Concluding reckless credit agreements with consumers


  1. A credit agreement is reckless if, at the time that the agreement was made, the credit provider failed to conduct an assessment as required by section 81(2), irrespective of what the outcome of such an assessment might have concluded at the time.


  1. As a result of the Respondent not conducting proper affordability assessments as set out above, the Respondent has extended credit recklessly to consumers and has consequently repeatedly contravened Section 81(3) read together with Section 80(1)(a) of the Act.


  1. In terms of section 83(2)(a), the Applicant seeks an order declaring the credit agreements reckless in terms of section 80(1)(a). The Applicant further seeks an order setting aside all of the consumers’ obligations under those agreements.


Loan Splitting and the overcharging of interest and initiation fees


  1. The Respondent also “splits” loans to disguise the actual amount being borrowed by the consumer. The Respondent signs more than one credit agreement with the same consumer on the same day to: -

    1. Reduce the apparent capital advanced to create the appearance that each credit agreement is a "short term credit transaction" and thereby levy the maximum allowable interest; and

    2. Charge more initiation and service fees than is legally permitted.


  1. The evidence gathered from the small sample reveals three instances of splitting of loans, as follows:

-

    1. Annexure “E1” to the Investigation Report, specifically the two credit agreements signed by consumer Nomaputukezi Malgas, both on 27 January 2021: The loan amount under one agreement was R8000.00 (loan number 2286), and the loan amount under the other agreement was R2000.00 (loan number 2287). Both contracts provide for repayment by way of three instalments, the last being payable by 23 April 2021. Under loan number 2286, the Respondent charged initiation fees of R865.00, service fees of R176.00 and interest at a rate of 5% per month, amounting to R766.87. Under loan number 2287, the Respondent charged

initiation fees of R265.00, service fees of R176.00 and interest at a 3% per month, amounting to R114.37;

    1. Annexure “E5” to the Investigation Report, the two credit agreements signed by consumer Xhashimbe, both on 27 January 2021: The loan amount under one agreement was R8000.00 (loan number 2270), and the loan amount under the other agreement was R2000.00 (loan number 2271). Both contracts provide for repayment by way of three instalments, the last being payable by 23 April 2021. Under loan number 2270, the Respondent charged initiation fees of R865.00, service fees of R176.00 and interest at a rate of 5% per month, amounting to R766.87. Under loan number 2271, the Respondent charged initiation fees of R265.00, service fees of R176.00 and interest at a 3% per month, amounting to R114.37; and

    2. Annexure "E10" to the investigation Report, the two credit agreements signed by consumer Ondala, both on 23 September 2020: the loan amount under one agreement was R2000.00 (loan number 1841), and the loan amount under the other agreement was R8000.00 (loan number 1840). Both contracts provide for repayment by way of 3 instalments, the last instalments being payable by 24 December 2020. Under loan number 1840, the Respondent charged initiation fees of R865.00, service fees of R180.00 and interest at a 3% per month, amounting to R495.54. Under loan number 1841, the Respondent charged initiation fees of R265.00, service fees of R180.00 and interest at a rate of 3% per month, amounting to R123.90.

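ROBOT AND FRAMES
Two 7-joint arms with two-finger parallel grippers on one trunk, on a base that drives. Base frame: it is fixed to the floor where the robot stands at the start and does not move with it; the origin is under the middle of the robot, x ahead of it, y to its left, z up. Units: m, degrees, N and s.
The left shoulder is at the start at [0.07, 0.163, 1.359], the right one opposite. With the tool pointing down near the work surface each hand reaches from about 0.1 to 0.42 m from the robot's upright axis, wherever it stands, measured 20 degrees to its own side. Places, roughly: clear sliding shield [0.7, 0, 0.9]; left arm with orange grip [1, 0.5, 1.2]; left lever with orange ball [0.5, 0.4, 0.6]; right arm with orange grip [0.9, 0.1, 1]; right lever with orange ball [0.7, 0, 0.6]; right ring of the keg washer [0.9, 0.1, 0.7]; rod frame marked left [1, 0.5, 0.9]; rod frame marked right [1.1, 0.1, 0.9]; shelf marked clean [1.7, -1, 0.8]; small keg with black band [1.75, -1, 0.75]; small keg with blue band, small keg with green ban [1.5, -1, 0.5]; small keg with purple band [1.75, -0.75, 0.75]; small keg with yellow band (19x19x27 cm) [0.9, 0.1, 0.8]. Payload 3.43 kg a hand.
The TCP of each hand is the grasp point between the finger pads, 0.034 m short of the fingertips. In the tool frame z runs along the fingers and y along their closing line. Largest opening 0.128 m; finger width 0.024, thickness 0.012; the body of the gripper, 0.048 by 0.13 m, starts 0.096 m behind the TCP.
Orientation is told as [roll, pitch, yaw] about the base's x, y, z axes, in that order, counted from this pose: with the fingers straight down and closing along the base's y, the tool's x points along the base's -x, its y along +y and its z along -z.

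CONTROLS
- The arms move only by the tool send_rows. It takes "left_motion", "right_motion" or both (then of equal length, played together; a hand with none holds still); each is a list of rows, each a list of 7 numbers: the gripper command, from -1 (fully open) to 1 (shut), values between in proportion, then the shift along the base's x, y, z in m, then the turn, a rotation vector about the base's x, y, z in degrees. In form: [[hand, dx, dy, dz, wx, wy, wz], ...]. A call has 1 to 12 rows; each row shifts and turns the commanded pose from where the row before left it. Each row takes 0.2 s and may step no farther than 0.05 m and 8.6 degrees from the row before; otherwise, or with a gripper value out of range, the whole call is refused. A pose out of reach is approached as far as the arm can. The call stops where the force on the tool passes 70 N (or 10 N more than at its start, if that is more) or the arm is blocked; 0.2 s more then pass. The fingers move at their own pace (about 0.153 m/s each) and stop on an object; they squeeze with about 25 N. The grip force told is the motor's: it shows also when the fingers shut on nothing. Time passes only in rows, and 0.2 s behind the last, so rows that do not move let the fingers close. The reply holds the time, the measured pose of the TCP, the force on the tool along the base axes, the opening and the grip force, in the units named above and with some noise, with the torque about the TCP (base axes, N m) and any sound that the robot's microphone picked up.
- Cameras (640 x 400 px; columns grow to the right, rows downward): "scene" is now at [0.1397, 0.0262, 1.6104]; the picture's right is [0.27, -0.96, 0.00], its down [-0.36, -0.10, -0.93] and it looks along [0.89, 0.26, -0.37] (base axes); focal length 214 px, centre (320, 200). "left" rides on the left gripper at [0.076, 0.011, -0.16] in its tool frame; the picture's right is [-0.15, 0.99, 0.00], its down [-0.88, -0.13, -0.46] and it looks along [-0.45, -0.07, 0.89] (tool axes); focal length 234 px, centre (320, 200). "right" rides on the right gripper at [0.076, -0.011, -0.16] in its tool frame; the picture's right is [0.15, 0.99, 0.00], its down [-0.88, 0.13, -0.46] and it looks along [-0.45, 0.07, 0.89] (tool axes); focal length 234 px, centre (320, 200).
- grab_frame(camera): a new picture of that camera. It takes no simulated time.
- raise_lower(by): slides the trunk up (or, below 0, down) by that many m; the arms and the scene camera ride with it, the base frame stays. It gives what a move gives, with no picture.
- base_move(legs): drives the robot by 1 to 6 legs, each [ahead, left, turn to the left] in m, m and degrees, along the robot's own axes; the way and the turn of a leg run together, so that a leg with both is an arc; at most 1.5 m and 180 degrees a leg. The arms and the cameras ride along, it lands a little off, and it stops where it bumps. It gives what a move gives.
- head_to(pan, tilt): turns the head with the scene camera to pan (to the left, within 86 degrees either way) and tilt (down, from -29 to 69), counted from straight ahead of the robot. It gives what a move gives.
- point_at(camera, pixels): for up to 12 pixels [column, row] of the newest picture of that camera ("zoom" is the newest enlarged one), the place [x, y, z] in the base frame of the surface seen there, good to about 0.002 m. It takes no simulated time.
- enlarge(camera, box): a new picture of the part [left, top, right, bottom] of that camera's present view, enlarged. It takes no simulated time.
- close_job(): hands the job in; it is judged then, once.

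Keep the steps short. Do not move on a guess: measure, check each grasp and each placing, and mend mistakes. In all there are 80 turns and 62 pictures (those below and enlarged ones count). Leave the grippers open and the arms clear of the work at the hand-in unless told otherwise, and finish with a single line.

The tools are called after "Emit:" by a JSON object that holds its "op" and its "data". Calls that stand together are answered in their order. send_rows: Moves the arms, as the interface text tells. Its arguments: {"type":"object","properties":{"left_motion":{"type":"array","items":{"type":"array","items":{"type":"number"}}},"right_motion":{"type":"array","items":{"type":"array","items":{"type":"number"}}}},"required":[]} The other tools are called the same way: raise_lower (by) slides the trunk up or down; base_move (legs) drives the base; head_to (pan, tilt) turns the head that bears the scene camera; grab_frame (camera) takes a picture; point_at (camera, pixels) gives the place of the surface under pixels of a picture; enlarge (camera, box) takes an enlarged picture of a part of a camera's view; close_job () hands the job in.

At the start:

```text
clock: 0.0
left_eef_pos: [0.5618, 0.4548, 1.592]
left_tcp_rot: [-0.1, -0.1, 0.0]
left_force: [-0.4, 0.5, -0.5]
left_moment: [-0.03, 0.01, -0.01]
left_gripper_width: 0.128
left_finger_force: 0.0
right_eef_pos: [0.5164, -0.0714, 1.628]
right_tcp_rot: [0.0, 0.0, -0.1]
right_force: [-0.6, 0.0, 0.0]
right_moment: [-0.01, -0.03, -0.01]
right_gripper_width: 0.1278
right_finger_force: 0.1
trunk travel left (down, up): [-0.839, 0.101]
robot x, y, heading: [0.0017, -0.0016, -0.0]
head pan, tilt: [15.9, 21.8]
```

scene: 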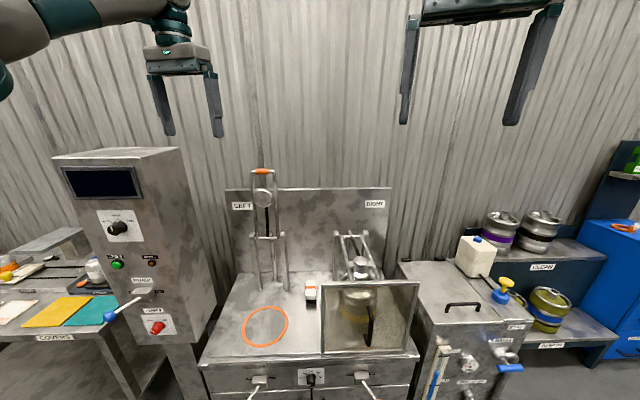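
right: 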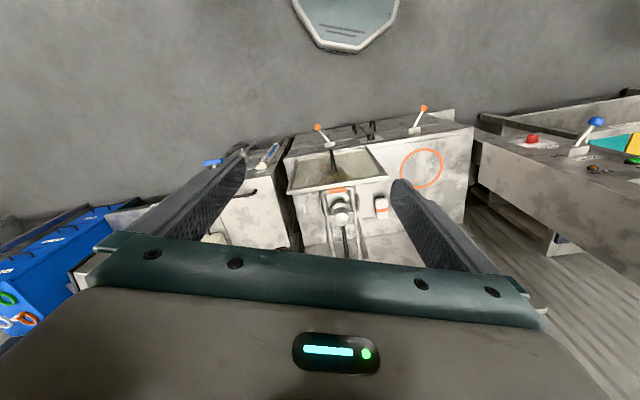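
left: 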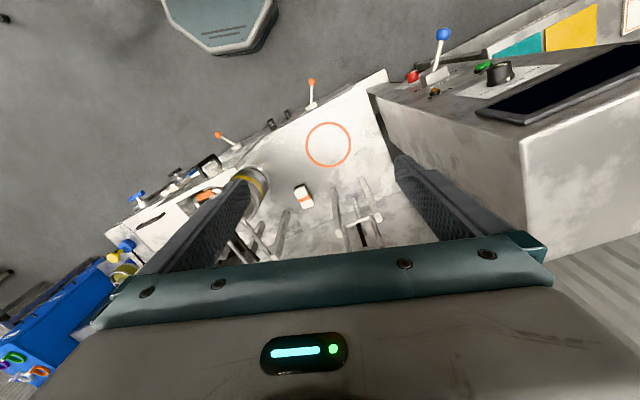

  1. In the above examples, consumers have, effectively, concluded only one credit agreement with the Respondent, with the consumers having borrowed the total capital amount advanced under both “agreements” entered on the same day, i.e., R10,000.00. The creation of two written agreements in each case was merely done to circumvent the prescripts of the Act.


  1. By splitting the loans, the Respondent:

    1. Was able to levy the maximum prescribed interest rate of 5% per month, equating to 60% per annum, or 3% per month, equating to 36% per annum, which is the highest rate allowed for any type of credit agreement as per Table A of Regulation 42. The separate agreements, if considered separately, could be classified as short-term transactions given that the capital advanced under each was not more than R8 000.00. By treating both agreements as a single transaction as lawfully required, the Respondent would only be allowed to levy interest on an annual maximum rate of the Repo Rate plus twenty-one percent on the "combined" loan

amounts, in terms of item 3 of Table A of Regulation 42. Accordingly, the Respondent has, in effect, levied interest at a rate substantially higher than the rate which it is allowed to charge. The Respondent has accordingly repeatedly contravened section 100(1)(c) and section 101(1)(d)(ii), read together with section 105 and Regulation 42(1);

    1. Has levied R80.00 more for initiation fees than what it is entitled to (a loan of R10 000.00 carries a maximum initiation fee of R1 050.00, but the Respondent levied initiation fees of R1

130.00. The Respondent has accordingly repeatedly contravened section 100(1)(b), and section 101(1)(b)(i) read together with section 105 and Regulation 42(2); and

    1. Has, in effect, charged double the service fees that he is entitled to charge and has accordingly repeatedly contravened section 100(1)(b) and section 101(1)(c)(iii) read together with Regulation 44.


  1. The Respondent has no other reasonable or lawful rationale for splitting the loans. The loan splitting was done purely to circumvent the Act and impose excessive and unlawful charges, as mentioned above.


  1. The Tribunal therefore finds and is satisfied with the evidence before the Tribunal that the Respondent contravened section 93(2) read with Regulation 30(1) and form 20.2 by failing to provide consumers in the ten (10) sampled files with credit agreements in the prescribed form.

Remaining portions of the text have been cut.